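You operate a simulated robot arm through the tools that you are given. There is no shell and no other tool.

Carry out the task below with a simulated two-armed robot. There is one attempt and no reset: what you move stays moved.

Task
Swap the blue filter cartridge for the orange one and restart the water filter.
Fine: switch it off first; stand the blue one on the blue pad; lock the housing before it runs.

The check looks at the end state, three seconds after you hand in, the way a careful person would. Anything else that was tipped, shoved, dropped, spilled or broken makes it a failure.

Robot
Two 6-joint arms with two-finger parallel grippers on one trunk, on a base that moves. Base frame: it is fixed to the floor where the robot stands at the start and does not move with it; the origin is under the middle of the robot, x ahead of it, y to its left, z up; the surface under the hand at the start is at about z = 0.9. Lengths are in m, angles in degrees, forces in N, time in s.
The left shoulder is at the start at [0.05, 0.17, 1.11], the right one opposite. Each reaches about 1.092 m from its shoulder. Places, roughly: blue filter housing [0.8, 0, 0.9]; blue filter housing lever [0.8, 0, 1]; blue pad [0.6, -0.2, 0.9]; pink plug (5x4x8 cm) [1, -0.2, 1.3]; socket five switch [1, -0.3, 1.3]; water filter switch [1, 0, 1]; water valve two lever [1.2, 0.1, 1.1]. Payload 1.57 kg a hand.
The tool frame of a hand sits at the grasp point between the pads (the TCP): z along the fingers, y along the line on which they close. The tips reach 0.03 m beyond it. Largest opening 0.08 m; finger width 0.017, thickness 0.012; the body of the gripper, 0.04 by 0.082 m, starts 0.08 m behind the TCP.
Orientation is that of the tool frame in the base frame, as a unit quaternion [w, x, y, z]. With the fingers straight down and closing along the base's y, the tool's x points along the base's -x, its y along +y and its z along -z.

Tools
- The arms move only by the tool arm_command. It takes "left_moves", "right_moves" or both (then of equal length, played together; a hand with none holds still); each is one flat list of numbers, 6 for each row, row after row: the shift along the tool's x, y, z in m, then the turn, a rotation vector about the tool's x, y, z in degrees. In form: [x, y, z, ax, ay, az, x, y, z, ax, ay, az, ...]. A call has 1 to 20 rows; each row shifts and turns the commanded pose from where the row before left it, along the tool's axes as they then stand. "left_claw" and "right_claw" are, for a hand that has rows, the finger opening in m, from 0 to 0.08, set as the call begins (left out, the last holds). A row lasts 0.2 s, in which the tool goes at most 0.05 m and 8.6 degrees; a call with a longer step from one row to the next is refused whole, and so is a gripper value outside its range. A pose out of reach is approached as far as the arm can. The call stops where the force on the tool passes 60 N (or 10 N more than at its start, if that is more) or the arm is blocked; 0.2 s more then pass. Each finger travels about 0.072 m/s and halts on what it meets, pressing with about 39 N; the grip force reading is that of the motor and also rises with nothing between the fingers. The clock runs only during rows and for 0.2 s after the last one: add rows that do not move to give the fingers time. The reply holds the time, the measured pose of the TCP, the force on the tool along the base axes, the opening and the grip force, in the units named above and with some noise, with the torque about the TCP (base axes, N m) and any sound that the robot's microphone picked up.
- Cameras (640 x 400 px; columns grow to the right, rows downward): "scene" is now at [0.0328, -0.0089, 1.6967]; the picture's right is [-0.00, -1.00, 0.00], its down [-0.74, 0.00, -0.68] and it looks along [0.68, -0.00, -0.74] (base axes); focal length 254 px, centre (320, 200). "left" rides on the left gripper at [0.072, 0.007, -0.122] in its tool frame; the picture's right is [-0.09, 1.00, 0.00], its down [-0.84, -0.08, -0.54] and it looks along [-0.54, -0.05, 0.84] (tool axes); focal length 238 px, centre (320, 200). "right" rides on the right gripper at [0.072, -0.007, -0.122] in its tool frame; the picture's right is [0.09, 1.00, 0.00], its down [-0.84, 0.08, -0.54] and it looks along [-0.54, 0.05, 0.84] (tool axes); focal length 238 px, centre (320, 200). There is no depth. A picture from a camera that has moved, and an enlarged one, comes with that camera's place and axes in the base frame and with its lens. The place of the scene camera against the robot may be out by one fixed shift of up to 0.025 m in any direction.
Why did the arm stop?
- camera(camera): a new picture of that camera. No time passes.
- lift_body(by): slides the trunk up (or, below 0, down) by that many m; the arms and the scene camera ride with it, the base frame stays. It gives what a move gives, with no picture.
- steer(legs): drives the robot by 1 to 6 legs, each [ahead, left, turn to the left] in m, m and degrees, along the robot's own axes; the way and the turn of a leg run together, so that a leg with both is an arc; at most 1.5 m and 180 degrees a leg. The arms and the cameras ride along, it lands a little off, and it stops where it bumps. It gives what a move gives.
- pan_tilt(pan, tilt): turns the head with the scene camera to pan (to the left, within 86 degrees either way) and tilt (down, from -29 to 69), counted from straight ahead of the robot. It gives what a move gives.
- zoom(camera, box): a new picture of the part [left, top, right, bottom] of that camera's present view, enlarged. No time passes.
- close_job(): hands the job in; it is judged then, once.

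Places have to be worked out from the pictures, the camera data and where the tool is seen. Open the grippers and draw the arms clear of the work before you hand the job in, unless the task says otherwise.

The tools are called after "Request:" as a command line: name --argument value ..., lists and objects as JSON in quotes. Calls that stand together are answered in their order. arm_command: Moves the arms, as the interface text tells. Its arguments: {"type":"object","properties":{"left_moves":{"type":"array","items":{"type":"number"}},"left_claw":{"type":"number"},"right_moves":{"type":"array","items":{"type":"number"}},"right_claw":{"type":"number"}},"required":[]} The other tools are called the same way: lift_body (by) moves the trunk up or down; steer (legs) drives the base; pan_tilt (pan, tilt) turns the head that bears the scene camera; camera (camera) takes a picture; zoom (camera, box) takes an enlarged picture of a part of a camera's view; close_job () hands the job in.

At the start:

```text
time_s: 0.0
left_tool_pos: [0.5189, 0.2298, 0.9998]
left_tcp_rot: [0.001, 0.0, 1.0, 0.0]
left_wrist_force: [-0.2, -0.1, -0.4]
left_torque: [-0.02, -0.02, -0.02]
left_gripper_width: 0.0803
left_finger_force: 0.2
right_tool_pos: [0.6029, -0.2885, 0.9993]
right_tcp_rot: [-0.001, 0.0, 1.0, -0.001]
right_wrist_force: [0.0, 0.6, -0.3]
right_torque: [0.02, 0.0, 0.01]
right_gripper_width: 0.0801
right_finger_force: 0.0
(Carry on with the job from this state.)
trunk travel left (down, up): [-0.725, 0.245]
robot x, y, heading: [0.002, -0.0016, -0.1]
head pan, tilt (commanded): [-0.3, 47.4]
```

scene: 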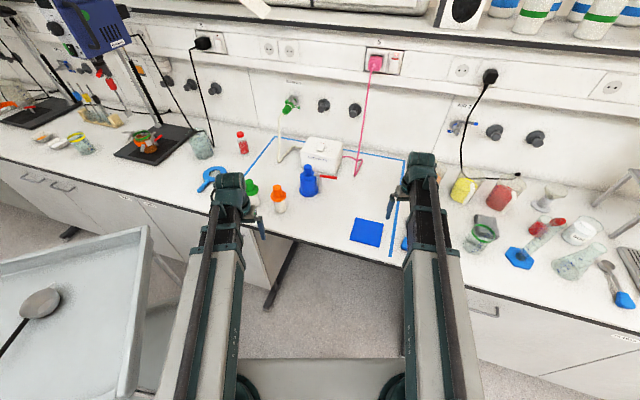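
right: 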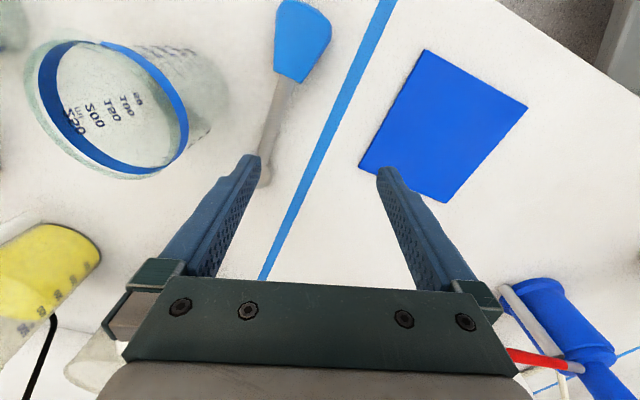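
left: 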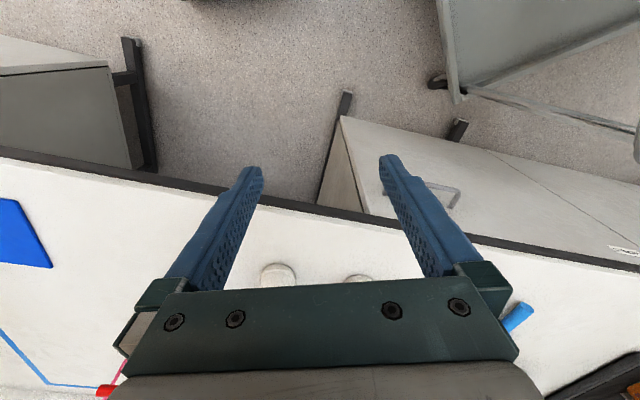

▬▬▬▬▬▬

§ PROBLEM
Without including any pictures, reproduce the listing exactly. Format the lines as a JSON array of strings and drop empty lines.

§ ANSWER
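[
  "You operate a simulated robot arm through the tools that you are given. There is no shell and no other tool.",
  "Carry out the task below with a simulated two-armed robot. There is one attempt and no reset: what you move stays moved.",
  "Task",
  "Swap the blue filter cartridge for the orange one and restart the water filter.",
  "Fine: switch it off first; stand the blue one on the blue pad; lock the housing before it runs.",
  "The check looks at the end state, three seconds after you hand in, the way a careful person would. Anything else that was tipped, shoved, dropped, spilled or broken makes it a failure.",
  "Robot",
  "Two 6-joint arms with two-finger parallel grippers on one trunk, on a base that moves. Base frame: it is fixed to the floor where the robot stands at the start and does not move with it; the origin is under the middle of the robot, x ahead of it, y to its left, z up; the surface under the hand at the start is at about z = 0.9. Lengths are in m, angles in degrees, forces in N, time in s.",
  "The left shoulder is at the start at [0.05, 0.17, 1.11], the right one opposite. Each reaches about 1.092 m from its shoulder. Places, roughly: blue filter housing [0.8, 0, 0.9]; blue filter housing lever [0.8, 0, 1]; blue pad [0.6, -0.2, 0.9]; pink plug (5x4x8 cm) [1, -0.2, 1.3]; socket five switch [1, -0.3, 1.3]; water filter switch [1, 0, 1]; water valve two lever [1.2, 0.1, 1.1]. Payload 1.57 kg a hand.",
  "The tool frame of a hand sits at the grasp point between the pads (the TCP): z along the fingers, y along the line on which they close. The tips reach 0.03 m beyond it. Largest opening 0.08 m; finger width 0.017, thickness 0.012; the body of the gripper, 0.04 by 0.082 m, starts 0.08 m behind the TCP.",
  "Orientation is that of the tool frame in the base frame, as a unit quaternion [w, x, y, z]. With the fingers straight down and closing along the base's y, the tool's x points along the base's -x, its y along +y and its z along -z.",
  "Tools",
  "- The arms move only by the tool arm_command. It takes \"left_moves\", \"right_moves\" or both (then of equal length, played together; a hand with none holds still); each is one flat list of numbers, 6 for each row, row after row: the shift along the tool's x, y, z in m, then the turn, a rotation vector about the tool's x, y, z in degrees. In form: [x, y, z, ax, ay, az, x, y, z, ax, ay, az, ...]. A call has 1 to 20 rows; each row shifts and turns the commanded pose from where the row before left it, along the tool's axes as they then stand. \"left_claw\" and \"right_claw\" are, for a hand that has rows, the finger opening in m, from 0 to 0.08, set as the call begins (left out, the last holds). A row lasts 0.2 s, in which the tool goes at most 0.05 m and 8.6 degrees; a call with a longer step from one row to the next is refused whole, and so is a gripper value outside its range. A pose out of reach is approached as far as the arm can. The call stops where the force on the tool passes 60 N (or 10 N more than at its start, if that is more) or the arm is blocked; 0.2 s more then pass. Each finger travels about 0.072 m/s and halts on what it meets, pressing with about 39 N; the grip force reading is that of the motor and also rises with nothing between the fingers. The clock runs only during rows and for 0.2 s after the last one: add rows that do not move to give the fingers time. The reply holds the time, the measured pose of the TCP, the force on the tool along the base axes, the opening and the grip force, in the units named above and with some noise, with the torque about the TCP (base axes, N m) and any sound that the robot's microphone picked up.",
  "- Cameras (640 x 400 px; columns grow to the right, rows downward): \"scene\" is now at [0.0328, -0.0089, 1.6967]; the picture's right is [-0.00, -1.00, 0.00], its down [-0.74, 0.00, -0.68] and it looks along [0.68, -0.00, -0.74] (base axes); focal length 254 px, centre (320, 200). \"left\" rides on the left gripper at [0.072, 0.007, -0.122] in its tool frame; the picture's right is [-0.09, 1.00, 0.00], its down [-0.84, -0.08, -0.54] and it looks along [-0.54, -0.05, 0.84] (tool axes); focal length 238 px, centre (320, 200). \"right\" rides on the right gripper at [0.072, -0.007, -0.122] in its tool frame; the picture's right is [0.09, 1.00, 0.00], its down [-0.84, 0.08, -0.54] and it looks along [-0.54, 0.05, 0.84] (tool axes); focal length 238 px, centre (320, 200). There is no depth. A picture from a camera that has moved, and an enlarged one, comes with that camera's place and axes in the base frame and with its lens. The place of the scene camera against the robot may be out by one fixed shift of up to 0.025 m in any direction.",
  "Why did the arm stop?",
  "- camera(camera): a new picture of that camera. No time passes.",
  "- lift_body(by): slides the trunk up (or, below 0, down) by that many m; the arms and the scene camera ride with it, the base frame stays. It gives what a move gives, with no picture.",
  "- steer(legs): drives the robot by 1 to 6 legs, each [ahead, left, turn to the left] in m, m and degrees, along the robot's own axes; the way and the turn of a leg run together, so that a leg with both is an arc; at most 1.5 m and 180 degrees a leg. The arms and the cameras ride along, it lands a little off, and it stops where it bumps. It gives what a move gives.",
  "- pan_tilt(pan, tilt): turns the head with the scene camera to pan (to the left, within 86 degrees either way) and tilt (down, from -29 to 69), counted from straight ahead of the robot. It gives what a move gives.",
  "- zoom(camera, box): a new picture of the part [left, top, right, bottom] of that camera's present view, enlarged. No time passes.",
  "- close_job(): hands the job in; it is judged then, once.",
  "Places have to be worked out from the pictures, the camera data and where the tool is seen. Open the grippers and draw the arms clear of the work before you hand the job in, unless the task says otherwise.",
  "The tools are called after \"Request:\" as a command line: name --argument value ..., lists and objects as JSON in quotes. Calls that stand together are answered in their order. arm_command: Moves the arms, as the interface text tells. Its arguments: {\"type\":\"object\",\"properties\":{\"left_moves\":{\"type\":\"array\",\"items\":{\"type\":\"number\"}},\"left_claw\":{\"type\":\"number\"},\"right_moves\":{\"type\":\"array\",\"items\":{\"type\":\"number\"}},\"right_claw\":{\"type\":\"number\"}},\"required\":[]} The other tools are called the same way: lift_body (by) moves the trunk up or down; steer (legs) drives the base; pan_tilt (pan, tilt) turns the head that bears the scene camera; camera (camera) takes a picture; zoom (camera, box) takes an enlarged picture of a part of a camera's view; close_job () hands the job in.",
  "At the start:",
  "```text",
  "time_s: 0.0",
  "left_tool_pos: [0.5189, 0.2298, 0.9998]",
  "left_tcp_rot: [0.001, 0.0, 1.0, 0.0]",
  "left_wrist_force: [-0.2, -0.1, -0.4]",
  "left_torque: [-0.02, -0.02, -0.02]",
  "left_gripper_width: 0.0803",
  "left_finger_force: 0.2",
  "right_tool_pos: [0.6029, -0.2885, 0.9993]",
  "right_tcp_rot: [-0.001, 0.0, 1.0, -0.001]",
  "right_wrist_force: [0.0, 0.6, -0.3]",
  "right_torque: [0.02, 0.0, 0.01]",
  "right_gripper_width: 0.0801",
  "right_finger_force: 0.0",
  "(Carry on with the job from this state.)",
  "trunk travel left (down, up): [-0.725, 0.245]",
  "robot x, y, heading: [0.002, -0.0016, -0.1]",
  "head pan, tilt (commanded): [-0.3, 47.4]",
  "```",
  "scene: ",
  "right: ",
  "left: "
]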